When her husband died, leaving her alone with two small daughters to raise, she threw herself wholeheartedly into “adventure medicine”, seeking out the world’s most remote corners — on land and at sea — to practise healing, both her own and others.

Dr Joan Louwrens has dealt with deep-vein thrombosis, catatonia, depression and rabies while living in some of the world’s most inhospitable places imaginable and now, the Knysna author’s new book, hitting bookstore shelves on Wednesday, details her remarkable life.

Losing her husband Peter Haw in 1984 also meant that Louwrens lost her ultimate adventure partner.

Louwrens, 68, who now lives in Knysna, has practised medicine on seven continents, combining both her passions — adventure and healing.

Sometimes with her daughters — one just four years old and the other an infant of five months — in tow, Louwrens dedicated years of her life to this unconventional way of living.

Since a venturesome life was one she had already started living with Haw, she said, his death had further ignited the daredevil spirit which landed her in wild destinations ranging from the Kruger Park to the Australian Outback, the Atlantic Ocean islands, and both the Arctic and Antarctic.

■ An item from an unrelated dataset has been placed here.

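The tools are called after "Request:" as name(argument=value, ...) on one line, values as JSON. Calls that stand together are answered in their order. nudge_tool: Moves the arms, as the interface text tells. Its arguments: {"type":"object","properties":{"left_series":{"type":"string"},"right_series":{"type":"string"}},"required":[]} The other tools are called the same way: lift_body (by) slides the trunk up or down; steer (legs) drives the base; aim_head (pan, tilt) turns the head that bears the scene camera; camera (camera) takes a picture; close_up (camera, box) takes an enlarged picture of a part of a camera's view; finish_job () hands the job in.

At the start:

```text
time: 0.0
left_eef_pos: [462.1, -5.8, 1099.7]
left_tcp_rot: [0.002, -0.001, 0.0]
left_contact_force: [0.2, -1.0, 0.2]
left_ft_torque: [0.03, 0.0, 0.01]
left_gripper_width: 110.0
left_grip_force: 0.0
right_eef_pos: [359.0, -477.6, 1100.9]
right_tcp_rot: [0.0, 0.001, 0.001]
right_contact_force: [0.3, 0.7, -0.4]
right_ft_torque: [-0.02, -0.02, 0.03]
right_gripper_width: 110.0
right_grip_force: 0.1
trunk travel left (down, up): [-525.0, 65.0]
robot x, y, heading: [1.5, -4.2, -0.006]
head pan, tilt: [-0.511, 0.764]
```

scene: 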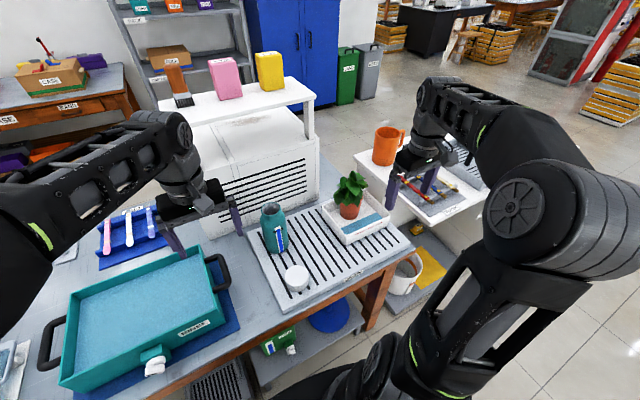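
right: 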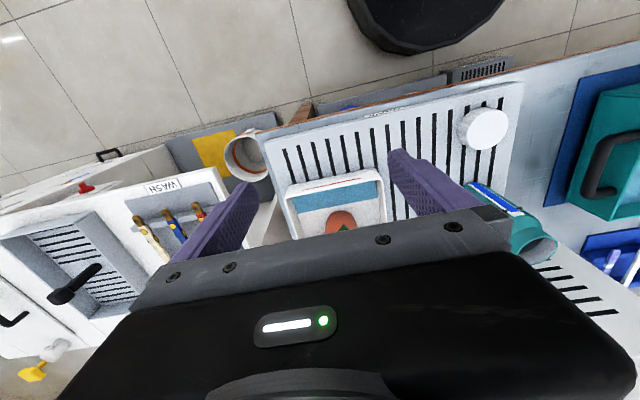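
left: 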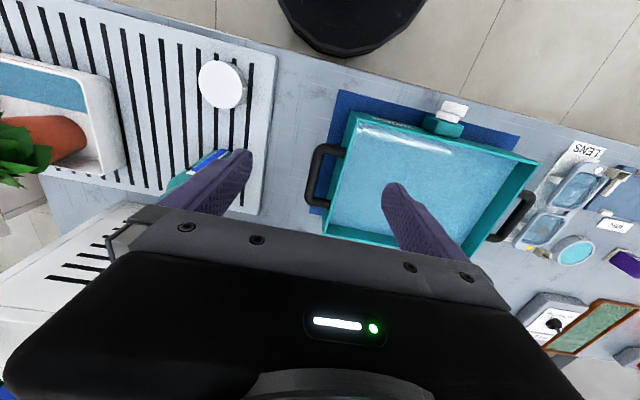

The doctor’s adventures are documented in her second book, A Wilder Life: Journey of an Adventuring Doctor.

“We had been married for eight years when my husband died, and the first four of those we had no children.

“We were both very adventurous.

“I had already worked in Namibia and he went to study in America, where I joined him and worked in different jobs before we started travelling through Central America in a Kombi for about six months,” Louwrens said on Wednesday.

The couple later moved to Swaziland, where their older daughter, Mary, was born.

“I was often landed with things I was totally unfamiliar with — trauma, tractors riding over people, snake bites and malaria — and that’s something that actually grabbed my attention and I liked that kind of unpredictable medicine,” she said.

They were back in Cape Town when Haw died, shifting Louwrens’s world for good.

Several years after  Peter’s death, Louwrens returned to life in the wild, where she was often the only doctor.

“The biggest first step I made out of conventional suburbia was when I went off to Tristan da Cunha in the South Atlantic in 1991 on a seven-day very wild trip in a small boat.

“I worked for six months there and there was no airport, no helicopter — we were very much on our own

“I found it thrilling although I had my children with me and always thought if anything were to happen to them it would be my own fault,” she said.

One of many adventures that remain a vivid memory to her, Louwrens said, was a nerve-racking trip to Marion Island aboard the SA Agulhas that ended up being a rescue mission after an Australian sailing boat capsised during a storm in 2007.

“One of the crew had been washed overboard and two others badly injured and we were the closest ship that could go and rescue them.

“I was so nervous because I had no idea how I would cope with that and in situations like that everyone sort of disappeared into the woodwork because they weren’t medical, I was,” she said.

Being in the wilderness taking care of other people had been the distraction and subsequent healing she needed, also giving her the reassurance that she was self-sufficient, Louwrens said.

“I think when you’re taken out of the stress and demands of the city often your mind is allowed to wander more freely and therein lies healing and when you have other people to take care of, you’re often too distracted from anything that might be bothering you.

“The harmony of nature is amazingly healing to me,” she said.

She returned to settle in Knysna after fulfilling another dream she shared with her husband — cycling from Cairo to Cape Town.

Louwrens’s daughter Mary is now an engineer and Anna is a wildlife veterinarian.

A Wilder Life: Journey of an Adventuring Doctor, published by Jonathan Ball Publishers, follows a medical theme, sharing some highlights of Louwrens’s adventures.

Her first self-published book Making Tracks, a poignant memoir which delves into her life with Peter, was published in 2018.

A Wilder Life: Journey of an Adventuring Doctor retails for R270.00.